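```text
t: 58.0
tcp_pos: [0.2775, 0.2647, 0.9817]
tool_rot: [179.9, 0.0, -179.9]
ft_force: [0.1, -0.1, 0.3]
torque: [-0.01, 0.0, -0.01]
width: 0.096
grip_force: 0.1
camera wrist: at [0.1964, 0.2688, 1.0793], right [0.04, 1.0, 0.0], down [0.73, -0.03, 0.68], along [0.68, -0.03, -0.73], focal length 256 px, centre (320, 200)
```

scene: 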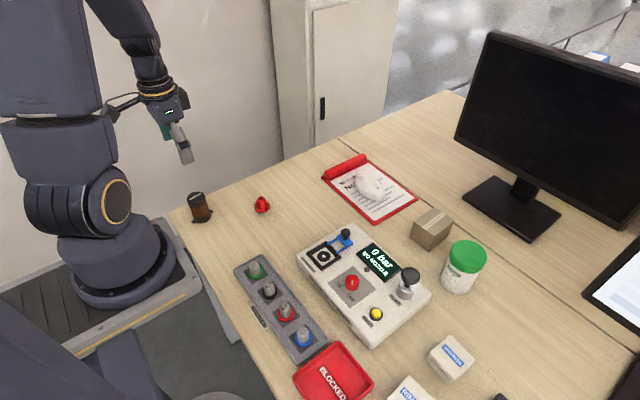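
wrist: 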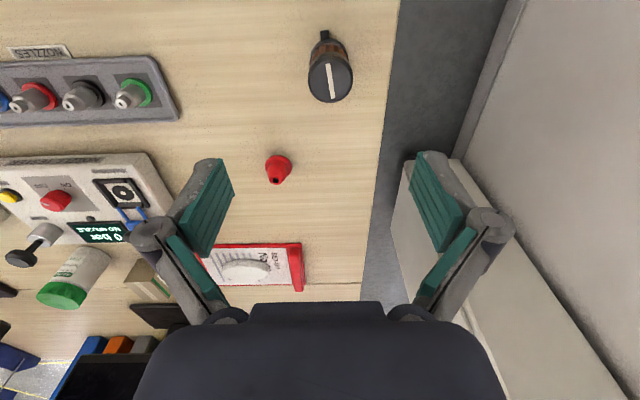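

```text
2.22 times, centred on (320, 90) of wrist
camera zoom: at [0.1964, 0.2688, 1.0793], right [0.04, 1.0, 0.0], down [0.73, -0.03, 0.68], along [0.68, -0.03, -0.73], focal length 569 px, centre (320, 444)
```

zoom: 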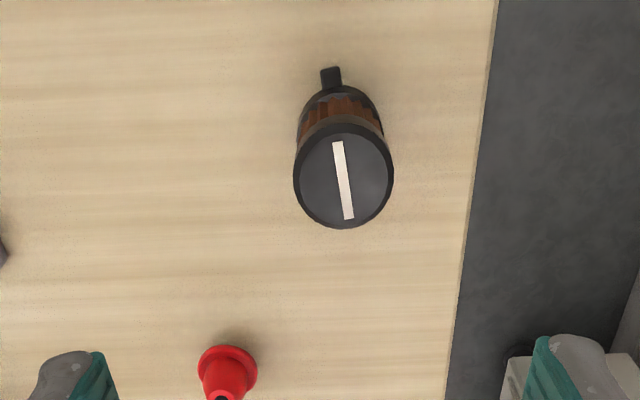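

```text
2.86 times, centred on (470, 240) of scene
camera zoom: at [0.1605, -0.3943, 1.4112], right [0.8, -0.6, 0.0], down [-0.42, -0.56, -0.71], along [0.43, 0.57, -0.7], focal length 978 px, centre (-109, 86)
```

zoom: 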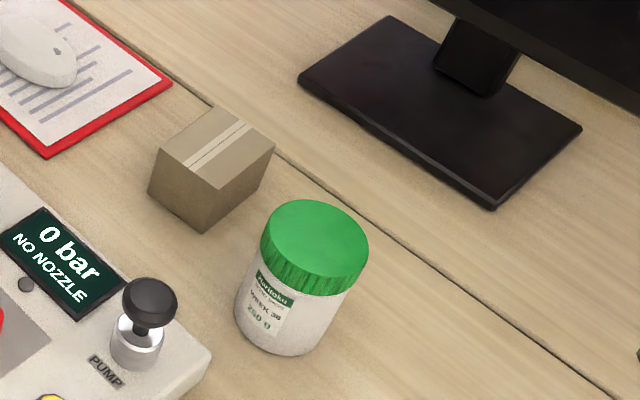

------------------------------------------------------------

* [OBJECTIVES]:
**a.** Retype the section of the quoted passage that opens with "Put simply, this" and closes with "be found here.".
**b.** Could you carry on with the quoted passage from where it ends?

* [QUOTED PASSAGE]:

------------------------------------------------------------

The aviation industry’s climate commitments received symbolic backing at the COP26 conference but to achieve net-zero aviation, industry experts warn against betting too big on sustainable aviation fuels.
The urgency of climate change was once again brought to the forefront this month at the COP26 conference in Glasgow, where world leaders reached a compromise agreement that, in the words of UN Secretary-General Antonio Guterres, left the goal of limiting global warming to 1.5C “on life support”.
For the aviation industry, which accounts for roughly two percent of global carbon emissions, COP26 provided something akin to an unofficial stamp of approval for its existing climate commitments.
The conference ended with no concrete initiatives that will directly affect the aviation industry, but it did see the formation of the International Aviation Climate Ambition Coalition (IACAC). Signed by 23 nations that account for roughly 40 percent of global aviation emissions, the IACAC declaration vowed to support “the industry’s commitments towards net-zero CO2 emissions by 2050”.
With the IACAC declaration largely just expressing support for pre-existing strategies, the conclusion of COP26 marks a good time to review just how the industry plans to navigate its decarbonisation journey.
A good source for checking the progress of that journey is Finnair’s VP of Sustainability Anne Larilahti, whom we recently caught up with at the MRO Europe conference in Amsterdam.
Finnair’s climate goals are even more ambitious than the industry’s as a whole. The airline plans to be carbon neutral by 2045, five years earlier than most of its competitors, and says it will cut its emissions in half already by 2025. According to Larilahti, the plan for how to get there is built on four basic pillars.
“The first is energy efficiency. So it is all about the weight and the fuel usage, how pilots fly, what we cater, and so on,” Larilahti told the Knowledge Hub.
Minimising the weight carried on a flight, for example by only carrying the potable water you actually need or carefully considering the food served to passengers, can lead to significant fuel savings.
Similarly, one of Finnair’s other main strategies is to reconsider the kilometres that it flies. Larilahti said that could mean more efficient use of airspace to shorten certain routes but perhaps somewhat surprisingly for a high-ranking airline executive, she also said it’s about rethinking which routes to even offer.
“Do you actually need to fly short distances? Or is there a train or a bus that could be an option in a way that, for the customer, it's still just one ticket and one smooth experience?” she asked.
The third primary way Finnair plans to hit its goals is through carbon offsets. For now, anyway. Larilahti predicted that aviation’s green transition won’t truly pick up steam for another five years or so and offsets will have to “bridge that gap” until technology catches up.
Fly net zero
In October, the International Air Transport Association (IATA), which represents 290 airlines that account for over 80 percent of total air traffic, adopted a resolution to achieve net-zero carbon emissions by 2050.
Put simply, this means that the industry aims to add no more emissions to the atmosphere than it takes out. This is to be done through a combination of minimising the sector’s direct emissions at their source and using methods like carbon capture and offsetting schemes to make up the balance.
IATA’s plan calls for the total cumulative reduction of 21.2 gigatons of carbon between now and 2050. The strategy relies heavily on sustainable aviation fuel, which IATA expects will account for two percent of the sector’s total fuel usage by 2025 and climb to 65 percent by 2050. In the interim, the CORSIA offsetting scheme is seen as “a key immediate enabler” of the industry’s goals.
More about IATA’s net-zero plan can be found here.

------------------------------------------------------------

* [PER-TASK ANSWERS]:
**a.**
Put simply, this means that the industry aims to add no more emissions to the atmosphere than it takes out. This is to be done through a combination of minimising the sector’s direct emissions at their source and using methods like carbon capture and offsetting schemes to make up the balance.
IATA’s plan calls for the total cumulative reduction of 21.2 gigatons of carbon between now and 2050. The strategy relies heavily on sustainable aviation fuel, which IATA expects will account for two percent of the sector’s total fuel usage by 2025 and climb to 65 percent by 2050. In the interim, the CORSIA offsetting scheme is seen as “a key immediate enabler” of the industry’s goals.
More about IATA’s net-zero plan can be found here.

**b.**
“After five years, there’s going to be more action on energy efficiency and fuels and less on the offsetting side,” she said.
And that brings us to Finnair’s fourth pillar: sustainable aviation fuels. This is the one the industry as a whole has the most riding on, with the International Air Transport Association (IATA) saying that the wide adoption of SAF could account for as much as 65 percent of future emissions cuts.
SAF currently accounts for less than one percent of all aviation fuel so to say there is a long way to go would be an understatement.
Lukas Kaestner is the co-founder of Sustainable Aero Lab, which connects startups focused on climate-neutral aviation with mentors and investors. He told us that he was disappointed that IATA is betting so heavily on SAF.
“It's kind of shoving the problem away to the desk of the oil and gas industry. And this is not an answer that will be realistic in the long term,” he said. “I think it would be a mistake to just bet on one technology and say, ‘This is it; this is going to save us’.”
Rather than relying too much on any one solution, Kaestner said the industry “needs to become more innovative and bolder and more daring.” He said that in addition to focusing on fuel and hardware, the industry needs to look to software solutions like using AI to create more efficient slot management to keep airlines from wasting fuel waiting to take off or land.
“There will be no white knight riding across the bridge to save us,” he said. “There will never be the solution, there will only be several solutions which all have to come into play together to decarbonise aviation.”
That statement would get no argument from Larilahti. She also emphasized that the industry can’t afford to put all of its eggs in one basket.
“We need to bet big on multiple technologies at the moment. Nobody knows which is going to be the winning one,” she said. “There's probably going to be a portfolio of different technologies for different uses, like electric aeroplanes for shorter routes and electrofuels or biofuels for longer ones. We sort of have to bet on every horse in the race and we have to bet big as well because we need to find those solutions.”
The aviation industry has a lot riding on its green transition. Fairly or not, aviation’s roughly two percent contribution to global emissions gets a lot of attention and there is no doubt that general opinions about flying are starting to change as a result.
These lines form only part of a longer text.